After a single and far from flattering release ('Erase Me', Fearless Records, 2018) in the 5 years since their return to the scene, it is time for Underøath to expand the catalog of a career now nearing its 25th anniversary.

'Voyeurist' sees the band revisit and understand their most successful records, capturing something from each to reemerge through one of their most exciting and complete works ever written to date.

Aggressive, familiar yet at the same time foreign; a powerful blend that is typically Underøath but also a novel projection of the artistic visions of the Tampa combo. A tense, dynamic, strange, "voyeuristic" album.

Listen to 'Hallelujah' to believe: not even the time of "ready, set, go" and it's the reflective self-attack that the band deals to their religious past, to individuals and institutions (who ask people to look up but never within themselves), along with how vocalist Spencer Chamberlain abruptly interrupts the chorus mantra, serving as a highlight for chaotic and noisy post-hardcore.

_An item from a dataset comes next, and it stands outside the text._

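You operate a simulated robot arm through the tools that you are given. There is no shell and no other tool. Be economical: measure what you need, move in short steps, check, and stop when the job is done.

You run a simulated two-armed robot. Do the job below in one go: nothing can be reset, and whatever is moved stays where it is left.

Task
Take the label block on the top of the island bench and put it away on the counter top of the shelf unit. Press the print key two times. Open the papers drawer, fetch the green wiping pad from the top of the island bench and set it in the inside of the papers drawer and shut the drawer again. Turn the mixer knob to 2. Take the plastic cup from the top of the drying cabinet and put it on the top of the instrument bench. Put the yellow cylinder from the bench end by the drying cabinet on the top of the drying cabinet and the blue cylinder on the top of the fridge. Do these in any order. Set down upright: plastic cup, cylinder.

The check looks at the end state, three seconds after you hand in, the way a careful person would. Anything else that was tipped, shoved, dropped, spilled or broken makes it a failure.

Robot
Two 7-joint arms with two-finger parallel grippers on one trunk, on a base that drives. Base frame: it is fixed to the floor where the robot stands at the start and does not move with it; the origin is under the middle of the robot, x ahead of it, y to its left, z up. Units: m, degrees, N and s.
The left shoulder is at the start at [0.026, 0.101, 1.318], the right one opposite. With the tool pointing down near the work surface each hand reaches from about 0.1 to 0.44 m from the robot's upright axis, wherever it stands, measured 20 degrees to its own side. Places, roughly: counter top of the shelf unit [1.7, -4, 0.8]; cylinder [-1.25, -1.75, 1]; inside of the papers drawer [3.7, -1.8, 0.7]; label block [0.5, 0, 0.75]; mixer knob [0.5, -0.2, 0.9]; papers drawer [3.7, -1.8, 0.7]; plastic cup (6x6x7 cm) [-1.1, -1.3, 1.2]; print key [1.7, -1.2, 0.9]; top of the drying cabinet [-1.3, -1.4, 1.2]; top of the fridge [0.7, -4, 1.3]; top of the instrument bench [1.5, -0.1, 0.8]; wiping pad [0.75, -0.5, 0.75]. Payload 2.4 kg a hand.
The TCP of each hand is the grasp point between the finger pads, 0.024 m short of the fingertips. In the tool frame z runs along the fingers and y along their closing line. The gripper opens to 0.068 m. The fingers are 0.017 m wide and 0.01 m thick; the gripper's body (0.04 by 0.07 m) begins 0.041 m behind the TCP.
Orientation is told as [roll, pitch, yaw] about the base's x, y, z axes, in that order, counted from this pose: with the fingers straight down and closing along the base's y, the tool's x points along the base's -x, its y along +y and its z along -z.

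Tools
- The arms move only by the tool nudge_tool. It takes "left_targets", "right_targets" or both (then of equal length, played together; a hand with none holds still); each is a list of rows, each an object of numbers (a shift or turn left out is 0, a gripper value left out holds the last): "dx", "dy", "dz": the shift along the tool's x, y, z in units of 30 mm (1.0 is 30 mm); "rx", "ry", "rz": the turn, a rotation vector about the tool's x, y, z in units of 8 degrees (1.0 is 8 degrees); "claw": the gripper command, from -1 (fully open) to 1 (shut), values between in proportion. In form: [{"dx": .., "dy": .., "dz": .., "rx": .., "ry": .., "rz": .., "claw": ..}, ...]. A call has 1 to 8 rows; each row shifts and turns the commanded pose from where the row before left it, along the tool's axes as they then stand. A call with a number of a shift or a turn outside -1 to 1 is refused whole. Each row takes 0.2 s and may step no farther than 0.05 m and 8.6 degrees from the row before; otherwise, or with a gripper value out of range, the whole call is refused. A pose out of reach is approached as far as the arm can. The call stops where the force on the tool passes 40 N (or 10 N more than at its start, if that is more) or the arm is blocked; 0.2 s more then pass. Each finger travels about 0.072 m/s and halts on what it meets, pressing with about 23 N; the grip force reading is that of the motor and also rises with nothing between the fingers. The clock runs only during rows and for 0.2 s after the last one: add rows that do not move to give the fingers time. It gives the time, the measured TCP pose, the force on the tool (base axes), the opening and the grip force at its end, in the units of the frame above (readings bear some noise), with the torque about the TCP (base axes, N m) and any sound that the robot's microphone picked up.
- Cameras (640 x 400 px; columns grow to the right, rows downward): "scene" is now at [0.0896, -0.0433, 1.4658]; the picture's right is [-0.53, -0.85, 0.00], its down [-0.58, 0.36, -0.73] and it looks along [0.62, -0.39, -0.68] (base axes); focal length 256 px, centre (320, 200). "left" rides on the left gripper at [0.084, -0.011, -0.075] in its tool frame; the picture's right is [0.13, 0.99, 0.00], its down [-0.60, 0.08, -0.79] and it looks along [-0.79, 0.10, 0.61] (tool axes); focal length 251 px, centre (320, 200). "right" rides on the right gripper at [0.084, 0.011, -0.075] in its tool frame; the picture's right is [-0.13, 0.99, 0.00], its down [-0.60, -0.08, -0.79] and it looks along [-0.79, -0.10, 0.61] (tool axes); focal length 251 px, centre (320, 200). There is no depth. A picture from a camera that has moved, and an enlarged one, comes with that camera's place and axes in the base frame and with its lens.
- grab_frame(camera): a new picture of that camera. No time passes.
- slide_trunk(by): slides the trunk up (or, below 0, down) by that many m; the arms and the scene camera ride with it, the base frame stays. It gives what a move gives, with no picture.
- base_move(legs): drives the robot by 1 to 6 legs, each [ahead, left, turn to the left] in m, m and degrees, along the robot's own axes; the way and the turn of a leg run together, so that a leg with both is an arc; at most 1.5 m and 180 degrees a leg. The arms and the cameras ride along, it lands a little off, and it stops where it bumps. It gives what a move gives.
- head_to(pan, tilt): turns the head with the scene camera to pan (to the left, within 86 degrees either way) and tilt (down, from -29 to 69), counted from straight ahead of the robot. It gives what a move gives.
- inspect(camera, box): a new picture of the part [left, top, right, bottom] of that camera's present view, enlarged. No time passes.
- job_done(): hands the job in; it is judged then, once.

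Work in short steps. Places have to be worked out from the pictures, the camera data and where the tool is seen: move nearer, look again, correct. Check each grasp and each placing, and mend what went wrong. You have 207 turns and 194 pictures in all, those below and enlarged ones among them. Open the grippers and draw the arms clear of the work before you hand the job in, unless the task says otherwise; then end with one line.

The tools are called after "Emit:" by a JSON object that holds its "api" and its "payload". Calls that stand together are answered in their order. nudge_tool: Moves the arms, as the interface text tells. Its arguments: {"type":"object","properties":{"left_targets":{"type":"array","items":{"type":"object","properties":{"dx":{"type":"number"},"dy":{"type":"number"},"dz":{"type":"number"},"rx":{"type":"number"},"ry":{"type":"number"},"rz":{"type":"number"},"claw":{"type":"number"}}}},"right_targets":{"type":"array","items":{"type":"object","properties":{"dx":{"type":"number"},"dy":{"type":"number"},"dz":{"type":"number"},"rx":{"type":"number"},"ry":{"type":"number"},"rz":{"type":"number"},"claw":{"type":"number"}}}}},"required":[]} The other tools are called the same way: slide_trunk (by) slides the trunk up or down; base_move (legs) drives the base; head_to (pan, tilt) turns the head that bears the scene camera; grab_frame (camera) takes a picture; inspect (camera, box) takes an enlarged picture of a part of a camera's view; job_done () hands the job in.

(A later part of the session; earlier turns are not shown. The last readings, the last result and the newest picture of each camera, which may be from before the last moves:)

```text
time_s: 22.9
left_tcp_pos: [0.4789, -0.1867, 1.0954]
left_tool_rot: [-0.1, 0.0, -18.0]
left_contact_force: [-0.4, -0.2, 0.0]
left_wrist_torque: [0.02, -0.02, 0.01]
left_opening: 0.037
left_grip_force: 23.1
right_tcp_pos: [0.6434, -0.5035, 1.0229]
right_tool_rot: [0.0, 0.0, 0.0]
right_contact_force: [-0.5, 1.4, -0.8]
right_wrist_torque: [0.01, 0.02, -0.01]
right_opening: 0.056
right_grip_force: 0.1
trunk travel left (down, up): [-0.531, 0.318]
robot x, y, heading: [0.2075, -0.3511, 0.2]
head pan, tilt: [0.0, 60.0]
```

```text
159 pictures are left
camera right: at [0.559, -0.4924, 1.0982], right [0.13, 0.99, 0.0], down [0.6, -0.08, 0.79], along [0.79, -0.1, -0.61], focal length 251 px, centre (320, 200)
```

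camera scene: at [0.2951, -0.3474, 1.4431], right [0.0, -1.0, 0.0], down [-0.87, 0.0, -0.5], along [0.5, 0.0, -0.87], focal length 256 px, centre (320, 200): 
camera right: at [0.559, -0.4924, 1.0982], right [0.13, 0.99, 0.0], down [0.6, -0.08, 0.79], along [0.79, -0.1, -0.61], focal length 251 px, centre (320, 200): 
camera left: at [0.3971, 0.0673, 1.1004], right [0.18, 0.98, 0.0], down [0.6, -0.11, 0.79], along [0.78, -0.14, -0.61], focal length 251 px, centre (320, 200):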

So good as to imprint the incisive and heavy DNA of 'Disambiguation.'

Like in a pattern repetition game, angular guitars raise impenetrable walls around the effects of the keyboard and its distorted glitches, offering them a safe place to thrive like dark ornaments to the gloomy metalcore arrangements.
This is also a novelty, because although Chris Dudley's synth has long been an integral part of the lineup, here his work places him in the spotlight as a key element for the band's compositions.
An encyclopedically proportioned demonstration of integration between instrumental rock and synthetic sounds to rain down on mainstream counterparts.

A dynamic in which Underøath has always excelled, made of light catchiness and dark heaviness, supplemented by a vocal chemistry between Chamberlain and Gillespie that is more invigorated and solid than ever, while a dry and faded production in the background helps cement everything.

Underøath warns us for being all voyeurs peeking into the lives of others. Sometimes indirectly, sometimes consensually, other times less so.
Just as people who will tear this album apart will warn and intervene with preconceived notions about how a new Underøath album should sound, a new post-hardcore album in general.

Yet, the longer one observes this disc, the harder it stares back at us.